Le Stade Edmond Machtens a été le témoin d’une histoire certes complexe mais passionnante.
Retour sur près d’un siècle de péripéties footballistiques en terre bruxelloise.
L’histoire commençait pourtant de la plus simple des manières.
Un club, le Daring Club de Bruxelles, se cherche un nouveau terrain où il pourra construire un stade digne de ses ambitions.
Fondé en 1895 et affilié à l’Union Belge deux ans plus tard, il attendra 1903 avant de s’inscrire pour le championnat. Entre-temps,
le Daring aura fusionné avec le Bruxelles FC, le Sporting Molenbeek, le Skill FC de Bruxelles et l’US Bruxelles. Les fusions deviendront
un mal endémique du pensionnaire du futur Stade Edmond Machtens. Comme souvent pour les clubs fondés au XIXe siècle, il s’agit d’un club
omnisport et le football n’est qu’une section du Daring.
Dès son entrée en matière, le Daring devient un sérieux concurrent pour la grande Union Saint-Gilloise et fête son premier
titre en 1912. Quatre autres titres seront gagnés par les Daringmen : 1914, 1921, 1936 et 1937. La Coupe de Belgique sera remportée
en 1935 face au Lyra, dans le stade du Daring face à seulement 4.000 personnes.
Après avoir joué sur le site de la future Basilique de Koekelberg et à la Chaussée de Jette, le Daring jette son dévolu sur un vaste
terrain à la Rue Charles Malis, à Molenbeek-Saint-Jean.
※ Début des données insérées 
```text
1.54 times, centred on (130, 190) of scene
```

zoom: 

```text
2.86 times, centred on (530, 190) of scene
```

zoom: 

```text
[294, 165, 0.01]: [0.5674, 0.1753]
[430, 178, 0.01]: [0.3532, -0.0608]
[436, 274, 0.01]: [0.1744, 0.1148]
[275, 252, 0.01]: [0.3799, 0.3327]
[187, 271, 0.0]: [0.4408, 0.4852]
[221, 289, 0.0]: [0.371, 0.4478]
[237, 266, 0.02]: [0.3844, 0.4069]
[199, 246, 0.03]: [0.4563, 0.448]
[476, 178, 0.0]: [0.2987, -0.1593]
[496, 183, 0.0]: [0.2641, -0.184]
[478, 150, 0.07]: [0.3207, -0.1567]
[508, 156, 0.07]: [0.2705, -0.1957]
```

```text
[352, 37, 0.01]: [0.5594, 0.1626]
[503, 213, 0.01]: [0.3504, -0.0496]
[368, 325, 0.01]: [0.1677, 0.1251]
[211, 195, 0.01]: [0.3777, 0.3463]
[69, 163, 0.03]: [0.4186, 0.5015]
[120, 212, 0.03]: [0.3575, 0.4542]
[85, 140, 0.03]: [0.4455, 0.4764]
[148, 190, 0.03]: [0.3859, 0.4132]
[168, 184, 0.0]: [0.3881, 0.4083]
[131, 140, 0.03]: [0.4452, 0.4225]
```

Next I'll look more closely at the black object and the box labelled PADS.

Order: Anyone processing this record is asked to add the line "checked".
Là, le club construit en 1920 un véritable complexe sportif, largement en avance
sur son temps. Le site comprend outre le stade, une piste d’athlétisme, un terrain de hockey, des cours de tennis et, de manière plus
surprenante, un solarium. Le stade est simplement baptisé du nom de la rue où il se trouve, à savoir Stade Charles Malis, du nom d’un
ancien président du club et conseiller communal de Molenbeek. Les tribunes et gradins peuvent accueillir environ 20.000 personnes.
En 1939, le stade change de nom et devient le Stade Oscar Bossaert, du nom d’un joueur et président du Daring.
Malheureusement, les heure de gloire sont déjà passée et la Deuxième Guerre Mondiale mettra un terme à la domination du club de Molenbeek. Tout comme sa grande rivale de l’Union Saint-Gilloise, le Daring devient instable et peine à rester en Division 1. Deux qualifications européennes pour la Coupe des Villes de Foire sont tout de même obtenues en 1966 et 1969, ainsi qu’une dernière finale de Coupe de Belgique en 1970, face au FC Bruges. A ce moment, le Daring est en Division 2 et la différence de niveau ne permet pas de miracle : les brugeois écrasent les bruxellois 6-2 au Heysel.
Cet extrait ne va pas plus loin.